====== SUPPLIED MATERIAL

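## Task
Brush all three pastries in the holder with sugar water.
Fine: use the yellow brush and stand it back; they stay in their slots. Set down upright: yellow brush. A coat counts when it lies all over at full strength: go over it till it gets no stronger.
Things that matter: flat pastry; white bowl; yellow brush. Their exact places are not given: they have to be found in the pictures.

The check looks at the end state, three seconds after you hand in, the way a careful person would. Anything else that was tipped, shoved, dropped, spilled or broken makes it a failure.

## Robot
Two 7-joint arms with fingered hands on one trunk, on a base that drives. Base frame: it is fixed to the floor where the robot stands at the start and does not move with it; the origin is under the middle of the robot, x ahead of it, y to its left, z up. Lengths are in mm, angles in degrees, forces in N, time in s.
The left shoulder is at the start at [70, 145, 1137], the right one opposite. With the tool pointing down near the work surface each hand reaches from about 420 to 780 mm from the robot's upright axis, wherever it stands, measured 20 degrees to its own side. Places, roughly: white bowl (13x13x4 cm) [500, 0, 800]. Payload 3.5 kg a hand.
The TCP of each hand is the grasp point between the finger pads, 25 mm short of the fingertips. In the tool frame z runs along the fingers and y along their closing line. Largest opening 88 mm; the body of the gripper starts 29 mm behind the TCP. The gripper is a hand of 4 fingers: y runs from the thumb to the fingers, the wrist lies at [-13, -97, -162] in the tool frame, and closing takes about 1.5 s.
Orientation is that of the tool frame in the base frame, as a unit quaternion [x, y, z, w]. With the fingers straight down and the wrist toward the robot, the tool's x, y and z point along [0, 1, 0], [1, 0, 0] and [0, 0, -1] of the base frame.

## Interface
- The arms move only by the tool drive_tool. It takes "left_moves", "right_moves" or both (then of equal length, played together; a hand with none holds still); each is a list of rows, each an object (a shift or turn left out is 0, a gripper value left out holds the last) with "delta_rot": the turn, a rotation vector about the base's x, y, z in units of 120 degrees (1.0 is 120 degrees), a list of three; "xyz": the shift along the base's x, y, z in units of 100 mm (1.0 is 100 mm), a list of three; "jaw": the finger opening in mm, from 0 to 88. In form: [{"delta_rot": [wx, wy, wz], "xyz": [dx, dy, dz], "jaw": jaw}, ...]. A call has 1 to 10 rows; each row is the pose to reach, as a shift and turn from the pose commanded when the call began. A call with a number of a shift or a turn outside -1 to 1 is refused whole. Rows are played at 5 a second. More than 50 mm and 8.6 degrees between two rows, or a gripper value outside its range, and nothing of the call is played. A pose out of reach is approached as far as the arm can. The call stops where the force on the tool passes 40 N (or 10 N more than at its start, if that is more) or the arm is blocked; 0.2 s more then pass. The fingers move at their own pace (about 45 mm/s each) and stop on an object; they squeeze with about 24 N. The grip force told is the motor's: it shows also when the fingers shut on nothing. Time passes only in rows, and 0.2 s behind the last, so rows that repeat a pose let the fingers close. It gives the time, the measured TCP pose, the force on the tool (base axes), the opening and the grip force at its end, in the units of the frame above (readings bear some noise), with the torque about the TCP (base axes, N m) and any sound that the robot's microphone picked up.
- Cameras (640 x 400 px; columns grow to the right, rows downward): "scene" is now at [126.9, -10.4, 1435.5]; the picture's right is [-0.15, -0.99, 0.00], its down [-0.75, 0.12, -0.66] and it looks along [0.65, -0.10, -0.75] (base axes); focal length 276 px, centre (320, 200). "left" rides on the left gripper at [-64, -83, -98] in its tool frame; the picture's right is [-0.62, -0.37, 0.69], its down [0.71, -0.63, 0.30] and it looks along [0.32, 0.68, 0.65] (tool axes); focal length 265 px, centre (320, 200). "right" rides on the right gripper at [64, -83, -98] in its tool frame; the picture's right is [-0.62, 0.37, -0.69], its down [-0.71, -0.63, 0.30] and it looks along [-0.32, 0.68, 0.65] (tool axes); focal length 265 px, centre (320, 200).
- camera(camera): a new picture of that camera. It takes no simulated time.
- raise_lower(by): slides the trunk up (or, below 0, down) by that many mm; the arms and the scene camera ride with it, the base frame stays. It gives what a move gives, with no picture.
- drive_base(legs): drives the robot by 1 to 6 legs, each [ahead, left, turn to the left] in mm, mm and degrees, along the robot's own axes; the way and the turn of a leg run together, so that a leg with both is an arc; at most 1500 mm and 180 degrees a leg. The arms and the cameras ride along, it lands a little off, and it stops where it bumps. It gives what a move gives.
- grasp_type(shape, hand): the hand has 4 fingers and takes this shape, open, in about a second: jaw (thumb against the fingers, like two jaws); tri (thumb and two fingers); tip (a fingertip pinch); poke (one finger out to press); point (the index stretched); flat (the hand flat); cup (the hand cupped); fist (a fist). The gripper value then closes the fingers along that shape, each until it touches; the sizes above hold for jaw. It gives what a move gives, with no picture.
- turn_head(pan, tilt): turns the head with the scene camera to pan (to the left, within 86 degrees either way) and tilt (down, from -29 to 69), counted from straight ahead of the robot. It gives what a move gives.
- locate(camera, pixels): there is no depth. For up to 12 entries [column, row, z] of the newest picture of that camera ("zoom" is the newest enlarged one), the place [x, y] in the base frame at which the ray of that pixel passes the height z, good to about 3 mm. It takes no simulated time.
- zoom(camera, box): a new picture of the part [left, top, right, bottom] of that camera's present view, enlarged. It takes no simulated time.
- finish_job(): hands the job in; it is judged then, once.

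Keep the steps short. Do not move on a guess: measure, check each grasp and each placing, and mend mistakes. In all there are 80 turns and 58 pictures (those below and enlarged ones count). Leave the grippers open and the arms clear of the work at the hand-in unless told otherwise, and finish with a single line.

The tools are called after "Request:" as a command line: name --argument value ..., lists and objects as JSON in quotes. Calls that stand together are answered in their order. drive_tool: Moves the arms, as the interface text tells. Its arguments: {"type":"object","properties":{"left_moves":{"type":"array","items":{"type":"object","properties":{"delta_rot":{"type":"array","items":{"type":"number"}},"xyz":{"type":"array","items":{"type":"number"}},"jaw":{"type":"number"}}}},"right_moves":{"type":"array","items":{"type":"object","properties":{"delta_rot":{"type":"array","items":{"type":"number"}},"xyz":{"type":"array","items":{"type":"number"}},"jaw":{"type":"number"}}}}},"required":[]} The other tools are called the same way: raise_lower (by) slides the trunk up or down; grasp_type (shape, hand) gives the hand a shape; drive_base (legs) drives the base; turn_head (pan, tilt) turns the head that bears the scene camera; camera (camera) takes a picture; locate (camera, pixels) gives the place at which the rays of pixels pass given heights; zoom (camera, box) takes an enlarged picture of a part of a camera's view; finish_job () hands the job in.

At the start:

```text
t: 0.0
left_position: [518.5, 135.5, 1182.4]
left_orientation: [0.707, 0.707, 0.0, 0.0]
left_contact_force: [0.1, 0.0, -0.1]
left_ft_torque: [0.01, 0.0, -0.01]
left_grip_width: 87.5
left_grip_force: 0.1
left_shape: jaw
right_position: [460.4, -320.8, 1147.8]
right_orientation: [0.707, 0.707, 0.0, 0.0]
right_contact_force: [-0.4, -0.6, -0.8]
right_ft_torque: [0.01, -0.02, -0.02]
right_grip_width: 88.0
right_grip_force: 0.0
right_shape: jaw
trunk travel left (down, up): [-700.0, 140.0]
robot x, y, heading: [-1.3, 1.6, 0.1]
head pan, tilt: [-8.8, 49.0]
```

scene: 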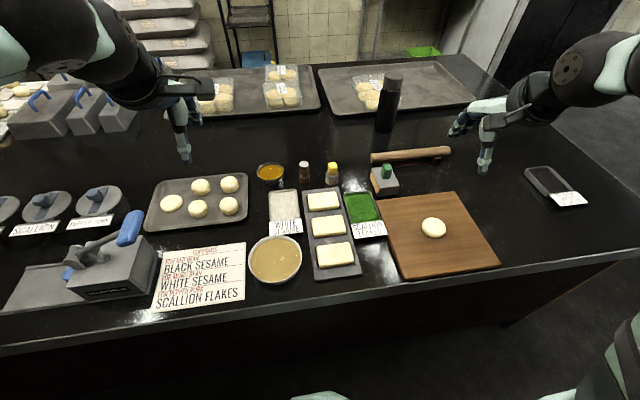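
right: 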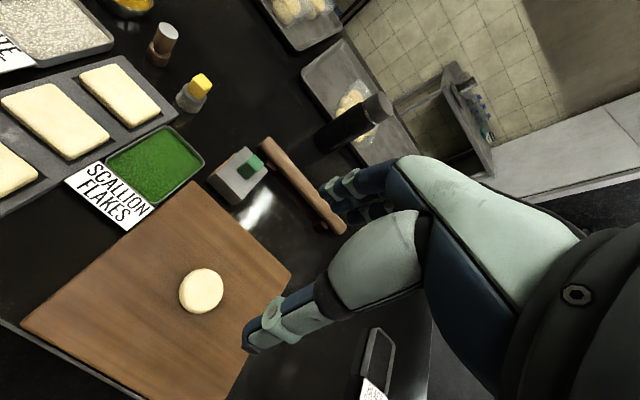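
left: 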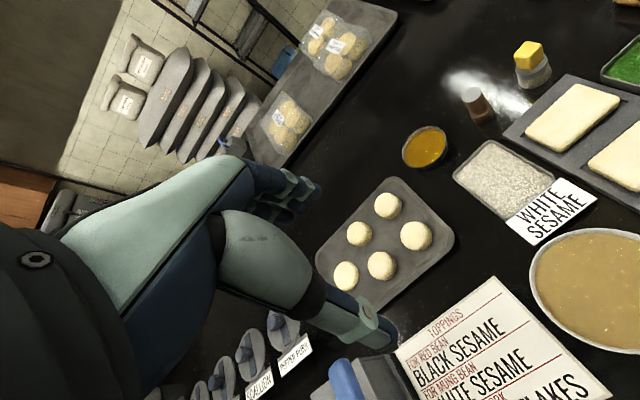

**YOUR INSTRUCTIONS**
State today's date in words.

============

Make a copy of each line that contains the string "work".

**ANSWER TO THE TASK**
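The left shoulder is at the start at [70, 145, 1137], the right one opposite. With the tool pointing down near the work surface each hand reaches from about 420 to 780 mm from the robot's upright axis, wherever it stands, measured 20 degrees to its own side. Places, roughly: white bowl (13x13x4 cm) [500, 0, 800]. Payload 3.5 kg a hand.
Keep the steps short. Do not move on a guess: measure, check each grasp and each placing, and mend mistakes. In all there are 80 turns and 58 pictures (those below and enlarged ones count). Leave the grippers open and the arms clear of the work at the hand-in unless told otherwise, and finish with a single line.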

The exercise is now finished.